# EXERCISE TASK:
Write the data out again, exactly as given. Write them as strings in a JSON array, leaving out blank lines.

* * * *

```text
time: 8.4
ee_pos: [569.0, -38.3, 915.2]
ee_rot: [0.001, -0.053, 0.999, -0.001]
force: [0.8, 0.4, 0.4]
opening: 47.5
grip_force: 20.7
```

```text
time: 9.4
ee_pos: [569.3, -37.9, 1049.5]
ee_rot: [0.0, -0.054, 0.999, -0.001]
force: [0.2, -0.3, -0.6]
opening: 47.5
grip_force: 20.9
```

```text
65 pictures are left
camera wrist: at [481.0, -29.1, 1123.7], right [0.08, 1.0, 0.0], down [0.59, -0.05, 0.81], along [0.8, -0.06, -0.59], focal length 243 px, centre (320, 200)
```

* * * *

# CORRECT OUTPUT:
[
  "```text",
  "time: 8.4",
  "ee_pos: [569.0, -38.3, 915.2]",
  "ee_rot: [0.001, -0.053, 0.999, -0.001]",
  "force: [0.8, 0.4, 0.4]",
  "opening: 47.5",
  "grip_force: 20.7",
  "```",
  "```text",
  "time: 9.4",
  "ee_pos: [569.3, -37.9, 1049.5]",
  "ee_rot: [0.0, -0.054, 0.999, -0.001]",
  "force: [0.2, -0.3, -0.6]",
  "opening: 47.5",
  "grip_force: 20.9",
  "```",
  "```text",
  "65 pictures are left",
  "camera wrist: at [481.0, -29.1, 1123.7], right [0.08, 1.0, 0.0], down [0.59, -0.05, 0.81], along [0.8, -0.06, -0.59], focal length 243 px, centre (320, 200)",
  "```"
]